As the news headlines have mentioned many times, this is the first-ever visit from a British prime minister to this vast, oil-and-gas-rich country, fictional home of Borat, but very real land of repression and human rights abuse.

How to play it if you're the British prime minister? On the face of it, it's tricky politics. Then again, it seems to me, Number 10 takes this kind of thing in its stride. All that's needed is a breezy mention of how "nothing is off the agenda" and how the prime minister will be having a "frank dialogue" on human rights and ... job done. The sense of it being "easy PR" for the government was reinforced - for me at least - by listening to Radio 4's The Westminster Hour last night. The frequency with which the programme reported prime-ministerial briefings on domestic political items (tax breaks for married couples, MPs' pay) emanating from far-away Astana in Kazakhstan, just added to my impression that this was a doddle for Downing Street. A bit of political juggling. No problem.

But, actually, how well done is all this? The prime minister says he's having a frank discussion with his counterpart President Nursultan Nazarbayev, but Mr Nazarbayev has immediately said there's no political repression in his country. Meanwhile, and as with recent arms-selling trips to the UAE and Saudi Arabia, Mr Cameron's protestations over the priority of his human rights conversations might seem more convincing were he not accompanied on the trip by some 33 people from British-based companies, including representatives of Rolls Royce and the oil and gas companies BP, Petrofac and the BG Group.

Anyway, here's a quote from the prime minister:

"I have over 30 British businesses with me. We're hoping to sign over £700m worth of deals. That means jobs back at home and also investment in this rapidly growing economy. That's what this is about. But of course nothing is off the agenda, including human rights."

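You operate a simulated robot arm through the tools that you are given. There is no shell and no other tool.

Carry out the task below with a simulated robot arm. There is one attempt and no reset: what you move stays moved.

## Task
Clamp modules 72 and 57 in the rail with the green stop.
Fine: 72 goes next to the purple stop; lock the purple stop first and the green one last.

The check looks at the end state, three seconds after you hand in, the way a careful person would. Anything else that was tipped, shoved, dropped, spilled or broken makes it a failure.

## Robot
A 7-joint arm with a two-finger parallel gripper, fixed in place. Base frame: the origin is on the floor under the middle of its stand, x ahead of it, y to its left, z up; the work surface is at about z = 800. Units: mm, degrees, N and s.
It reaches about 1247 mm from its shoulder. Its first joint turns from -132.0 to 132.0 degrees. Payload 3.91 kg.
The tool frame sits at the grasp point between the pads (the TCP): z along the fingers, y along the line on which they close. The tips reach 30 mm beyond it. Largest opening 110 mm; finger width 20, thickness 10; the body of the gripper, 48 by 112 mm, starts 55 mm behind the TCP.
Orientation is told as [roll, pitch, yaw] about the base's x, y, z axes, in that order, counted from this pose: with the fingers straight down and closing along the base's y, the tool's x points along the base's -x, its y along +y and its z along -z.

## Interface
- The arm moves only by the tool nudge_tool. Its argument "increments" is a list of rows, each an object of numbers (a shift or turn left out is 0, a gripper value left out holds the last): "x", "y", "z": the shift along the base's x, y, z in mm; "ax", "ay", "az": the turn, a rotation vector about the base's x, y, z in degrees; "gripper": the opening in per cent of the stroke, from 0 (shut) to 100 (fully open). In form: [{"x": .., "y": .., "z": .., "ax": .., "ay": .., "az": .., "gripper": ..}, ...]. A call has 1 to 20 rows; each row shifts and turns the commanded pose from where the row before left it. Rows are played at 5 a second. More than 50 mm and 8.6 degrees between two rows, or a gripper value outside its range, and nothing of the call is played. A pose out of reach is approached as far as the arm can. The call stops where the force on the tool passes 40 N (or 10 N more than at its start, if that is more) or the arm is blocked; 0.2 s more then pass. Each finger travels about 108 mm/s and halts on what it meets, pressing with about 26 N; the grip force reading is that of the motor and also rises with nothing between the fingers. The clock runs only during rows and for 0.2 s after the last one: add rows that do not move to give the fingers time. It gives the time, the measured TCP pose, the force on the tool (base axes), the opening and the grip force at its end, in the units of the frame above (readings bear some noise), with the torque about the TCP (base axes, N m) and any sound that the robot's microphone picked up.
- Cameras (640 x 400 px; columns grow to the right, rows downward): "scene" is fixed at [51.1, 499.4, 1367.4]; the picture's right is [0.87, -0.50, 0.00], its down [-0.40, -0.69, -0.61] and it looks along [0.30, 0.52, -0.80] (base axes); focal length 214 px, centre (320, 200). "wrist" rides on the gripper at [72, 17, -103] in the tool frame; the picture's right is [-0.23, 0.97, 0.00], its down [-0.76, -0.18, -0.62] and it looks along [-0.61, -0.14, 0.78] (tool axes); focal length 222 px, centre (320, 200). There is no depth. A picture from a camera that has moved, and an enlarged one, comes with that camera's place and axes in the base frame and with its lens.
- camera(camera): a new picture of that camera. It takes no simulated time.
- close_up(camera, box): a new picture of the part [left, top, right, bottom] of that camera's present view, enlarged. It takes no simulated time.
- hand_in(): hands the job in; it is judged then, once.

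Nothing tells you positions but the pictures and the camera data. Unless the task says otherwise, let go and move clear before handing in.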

Hmm. It's an old tension, I know. Prime ministers are not human rights advocates pure and simple, and they necessarily represent the UK's economic interests, but you do get a distinct sense here that human rights are being name-checked for PR purposes as much as anything else. At the end of the day it's trade - that's what this is about, to coin a phrase.

Meanwhile, what about human rights in Kazakhstan? Well ... torture is rife, dozens of independent media outlets have recently been forced to shut down, and oil workers have had their protests over union recognition violently broken up by the police. In one case a labour rights activist, Roza Tuletaeva, was rounded up and reportedly subjected to sexual torture, as well as having a plastic bag put over her head and told that security officials were going to harm her 14-year-old daughter. Yes, this is oil workers, the very sector that seems to be of most interest to foreign trade delegations like David Cameron's (the country has a massive four billion tons of oil reserves and lots of gas; it's apparently poised to enter the world's top-ten oil-producing countries). Writing in the Daily Telegraph, President Nazarbayev himself mentions the "17,000 Kazakhs" working on a huge Caspian Sea oil project, but he makes no reference to labour disputes or human rights abuse. More on what Nazarbayev doesn't mention here.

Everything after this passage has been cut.